Chinese steel prices hit record lows on Tuesday amid prolonged worries over shrinking demand in the world's top consumer that market sources say has forced one of the country's largest private producers to cease output.

The shutdown by Tangshan Songting Iron & Steel, with an annual capacity of 5 million tonnes, would be one of the biggest in the sector's years-long downturn as the world's No.2 economy slows, traders and analysts said.

The company, located in the northeastern city of Tangshan, did not answer repeated telephone calls. An official with the local government of Tangshan said it was "dealing with the issue right now in accordance with related law and regulations", without specifically stating the company had ended production.
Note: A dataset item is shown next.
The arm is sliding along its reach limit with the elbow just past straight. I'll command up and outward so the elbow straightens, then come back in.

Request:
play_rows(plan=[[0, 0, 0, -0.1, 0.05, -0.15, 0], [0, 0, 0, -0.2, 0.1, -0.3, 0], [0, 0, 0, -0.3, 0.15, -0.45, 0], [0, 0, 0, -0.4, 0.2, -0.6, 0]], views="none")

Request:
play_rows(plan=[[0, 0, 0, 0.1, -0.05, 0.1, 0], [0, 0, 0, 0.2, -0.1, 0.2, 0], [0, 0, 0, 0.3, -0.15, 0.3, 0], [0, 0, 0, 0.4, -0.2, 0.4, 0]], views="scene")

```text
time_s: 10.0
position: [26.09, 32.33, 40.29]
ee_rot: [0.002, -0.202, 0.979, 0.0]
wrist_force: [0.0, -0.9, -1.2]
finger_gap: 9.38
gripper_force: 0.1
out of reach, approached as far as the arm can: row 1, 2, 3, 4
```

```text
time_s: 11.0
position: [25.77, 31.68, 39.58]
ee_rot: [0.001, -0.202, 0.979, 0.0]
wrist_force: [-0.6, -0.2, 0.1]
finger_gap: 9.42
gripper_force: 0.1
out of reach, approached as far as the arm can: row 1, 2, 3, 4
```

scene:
Chinese social media showed photos and videos that were apparently of hundreds of disgruntled workers gathered outside a local government building in Qian'an, Tangshan, demanding help in the face of the closure.

A shutdown would highlight the sector's woes and fuel concerns that more closures are on the way, with a raft of mills already shuttering output.

While cuts in output would remove some of the surplus capacity that has weighed on prices, traders said the latest shutdown dented overall sentiment on the outlook for the Chinese economy.

On Tuesday, Chinese steel prices plumbed a record low of 1,748 yuan a tonne, down nearly 37 percent since the beginning of this year. That has also hit demand for steelmaking ingredient iron ore, already down over 30 percent in 2015.

"I think there will be more closures in China and no capacity additions. Steelmakers and local governments don't have the incentive to build new capacity," said Wang Li, an analyst at CRU Group in Beijing.

"Generally people think that to close a steel plant would be quite difficult in China and maybe unlikely, but the fact is closures are increasing and quicker than people's expectations."

Tangshan, which is 200 km (124 miles) east of Beijing and produces more steel a year than the United States, has tens of small steel mills and has been on the frontline of China's campaigns to tackle overcapacity and pollution.

The city has pledged to reduce its annual crude steel capacity by 28 million tonnes from 2013 until 2017, roughly a fifth of its total.

Around 15 million tonnes of steel capacity in Tangshan has been shut down so far, said Cheng Xubao, an analyst with industry consultancy Custeel said.

"Local governments want to help, but they are not able to help all. More mills could shut down as demand keeps weakening. Mills are not afraid of losses, but they are worried that there is no demand."

Apparent steel consumption in China, the world's biggest producer and consumer, fell 5.7 percent to 590.47 million tonnes in the first 10 months of the year, the China Iron and Steel Association (CISA) said.